After checking with the City, a buyer’s best bet is to call 311 and ask the representative “Are there any “Open Housing Orders?” and “When was the last rental license inspection?” The agent cannot tell you the Tier Schedule or any specifics about any Open Housing Orders, just if there are any open orders or not. At the time of this post, InvestProp awaits further clarification from the City, but it appears specific data will only be released/accessed via a physical visit to the Development Review Office downtown (in person or via kiosk).

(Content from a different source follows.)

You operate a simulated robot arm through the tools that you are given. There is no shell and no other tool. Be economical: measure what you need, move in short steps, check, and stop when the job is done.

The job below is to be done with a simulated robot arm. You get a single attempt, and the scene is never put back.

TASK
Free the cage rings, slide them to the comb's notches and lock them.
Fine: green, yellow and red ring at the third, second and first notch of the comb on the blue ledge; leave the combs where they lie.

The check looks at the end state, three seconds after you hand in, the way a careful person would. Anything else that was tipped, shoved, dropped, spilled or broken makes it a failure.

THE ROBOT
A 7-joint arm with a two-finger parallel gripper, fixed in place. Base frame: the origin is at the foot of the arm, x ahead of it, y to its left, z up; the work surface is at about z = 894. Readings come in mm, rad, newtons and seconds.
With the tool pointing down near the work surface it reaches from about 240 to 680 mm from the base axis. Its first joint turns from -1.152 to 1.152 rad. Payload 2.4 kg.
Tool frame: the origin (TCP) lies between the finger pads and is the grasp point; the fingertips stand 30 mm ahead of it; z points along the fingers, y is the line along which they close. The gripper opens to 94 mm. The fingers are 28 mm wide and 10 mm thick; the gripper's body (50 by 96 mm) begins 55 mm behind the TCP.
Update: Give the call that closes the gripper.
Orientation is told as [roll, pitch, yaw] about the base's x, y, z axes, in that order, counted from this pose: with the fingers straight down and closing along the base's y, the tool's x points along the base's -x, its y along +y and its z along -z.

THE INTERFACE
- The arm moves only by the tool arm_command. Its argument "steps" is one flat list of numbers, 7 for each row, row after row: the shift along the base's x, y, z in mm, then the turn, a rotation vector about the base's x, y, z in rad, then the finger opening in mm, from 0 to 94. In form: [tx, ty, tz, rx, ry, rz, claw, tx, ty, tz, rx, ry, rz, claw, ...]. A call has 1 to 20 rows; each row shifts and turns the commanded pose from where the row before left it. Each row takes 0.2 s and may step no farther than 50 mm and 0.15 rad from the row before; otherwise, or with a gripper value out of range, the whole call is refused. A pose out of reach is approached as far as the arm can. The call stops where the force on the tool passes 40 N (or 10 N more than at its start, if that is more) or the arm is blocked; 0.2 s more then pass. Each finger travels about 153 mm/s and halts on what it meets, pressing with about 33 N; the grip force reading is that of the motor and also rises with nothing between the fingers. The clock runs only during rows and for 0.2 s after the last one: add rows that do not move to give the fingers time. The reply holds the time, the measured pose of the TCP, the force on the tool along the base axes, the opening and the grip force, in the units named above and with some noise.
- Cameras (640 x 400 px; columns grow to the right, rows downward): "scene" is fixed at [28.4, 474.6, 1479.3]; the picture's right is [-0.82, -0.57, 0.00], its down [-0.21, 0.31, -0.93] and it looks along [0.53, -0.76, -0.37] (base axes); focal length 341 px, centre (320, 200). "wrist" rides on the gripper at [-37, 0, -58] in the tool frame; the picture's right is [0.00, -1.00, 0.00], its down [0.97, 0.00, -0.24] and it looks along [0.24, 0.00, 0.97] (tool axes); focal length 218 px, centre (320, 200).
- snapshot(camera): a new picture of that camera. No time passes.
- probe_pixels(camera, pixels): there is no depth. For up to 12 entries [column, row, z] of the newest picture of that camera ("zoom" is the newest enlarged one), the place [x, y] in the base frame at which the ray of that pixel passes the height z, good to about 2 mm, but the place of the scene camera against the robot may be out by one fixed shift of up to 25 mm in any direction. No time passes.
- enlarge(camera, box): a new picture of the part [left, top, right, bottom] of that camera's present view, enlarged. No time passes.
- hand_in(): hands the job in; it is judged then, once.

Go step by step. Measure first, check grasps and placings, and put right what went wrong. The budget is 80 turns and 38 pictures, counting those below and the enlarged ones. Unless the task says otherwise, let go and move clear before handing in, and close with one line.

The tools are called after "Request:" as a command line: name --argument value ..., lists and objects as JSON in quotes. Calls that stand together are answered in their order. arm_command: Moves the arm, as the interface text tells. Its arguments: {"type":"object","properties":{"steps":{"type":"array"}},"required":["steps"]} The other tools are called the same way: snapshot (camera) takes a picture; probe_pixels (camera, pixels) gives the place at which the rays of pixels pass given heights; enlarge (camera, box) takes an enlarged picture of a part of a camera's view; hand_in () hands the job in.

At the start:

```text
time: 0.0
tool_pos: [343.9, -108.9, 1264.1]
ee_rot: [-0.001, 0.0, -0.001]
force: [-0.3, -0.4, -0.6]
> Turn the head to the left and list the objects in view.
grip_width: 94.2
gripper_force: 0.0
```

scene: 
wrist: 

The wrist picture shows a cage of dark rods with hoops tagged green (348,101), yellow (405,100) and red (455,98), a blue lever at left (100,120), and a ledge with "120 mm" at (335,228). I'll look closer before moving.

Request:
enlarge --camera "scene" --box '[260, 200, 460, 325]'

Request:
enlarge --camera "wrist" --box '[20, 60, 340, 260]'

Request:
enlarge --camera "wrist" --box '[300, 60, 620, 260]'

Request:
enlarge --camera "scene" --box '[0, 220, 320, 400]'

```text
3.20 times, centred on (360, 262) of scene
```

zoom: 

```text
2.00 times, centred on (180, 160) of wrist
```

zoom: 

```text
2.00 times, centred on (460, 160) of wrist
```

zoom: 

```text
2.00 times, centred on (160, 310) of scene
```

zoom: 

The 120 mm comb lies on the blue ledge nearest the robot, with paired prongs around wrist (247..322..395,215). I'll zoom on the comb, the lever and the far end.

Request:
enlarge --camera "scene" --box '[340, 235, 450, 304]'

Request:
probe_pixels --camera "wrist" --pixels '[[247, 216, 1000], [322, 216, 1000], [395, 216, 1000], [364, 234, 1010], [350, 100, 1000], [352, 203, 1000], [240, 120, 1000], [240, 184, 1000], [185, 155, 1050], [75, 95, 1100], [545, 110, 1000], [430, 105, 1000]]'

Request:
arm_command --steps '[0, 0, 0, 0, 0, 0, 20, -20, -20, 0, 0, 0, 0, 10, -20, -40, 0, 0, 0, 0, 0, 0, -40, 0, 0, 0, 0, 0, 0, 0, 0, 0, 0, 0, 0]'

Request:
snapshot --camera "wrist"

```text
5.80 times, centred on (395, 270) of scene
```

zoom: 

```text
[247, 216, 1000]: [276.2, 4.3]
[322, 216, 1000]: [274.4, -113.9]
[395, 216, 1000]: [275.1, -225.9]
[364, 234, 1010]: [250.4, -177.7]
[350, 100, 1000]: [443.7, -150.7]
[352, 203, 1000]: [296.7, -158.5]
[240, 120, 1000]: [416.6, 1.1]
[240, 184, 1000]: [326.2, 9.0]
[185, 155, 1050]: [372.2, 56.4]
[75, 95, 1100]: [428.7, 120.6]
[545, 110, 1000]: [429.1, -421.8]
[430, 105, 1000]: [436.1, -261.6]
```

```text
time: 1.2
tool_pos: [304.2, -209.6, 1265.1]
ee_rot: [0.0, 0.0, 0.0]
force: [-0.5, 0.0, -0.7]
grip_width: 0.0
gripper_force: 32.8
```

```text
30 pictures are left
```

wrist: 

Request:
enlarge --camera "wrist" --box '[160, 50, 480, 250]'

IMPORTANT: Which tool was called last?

St. Paul is a different story all together. St. Paul, like Minneapolis, classifies properties into inspection schedules (1 yr, 3 yr, 5 yr). Other than a Certificate of Occupancy (St. Paul) vs. Rental License (Minneapolis), the material difference is that St. Paul posts the property class online (A, B, C), the last inspection date, the next inspection date, and the list of open inspection items the owner addressed. St. Paul airs all the laundry on all properties–dirty and clean–readily for the public to access and review. All one has to do is visit the One Stop website and punch in a property address…and BINGO!–in a few keystrokes, a buyer can quickly learn the property specifics:
- Have tenants complained about the condition of the property?
- What recent inspection work orders were required and completed?
- What was the most recent inspection issue?
- What is the class (i.e. does the City believe this to be a problem or good property)?
The Take Away:
Online research is only one aspect of investigation prior to purchasing multifamily. That said, when a City provides transparent data online (St. Paul), it can be a powerful tool to within minutes learn if the property is likely trash or treasure.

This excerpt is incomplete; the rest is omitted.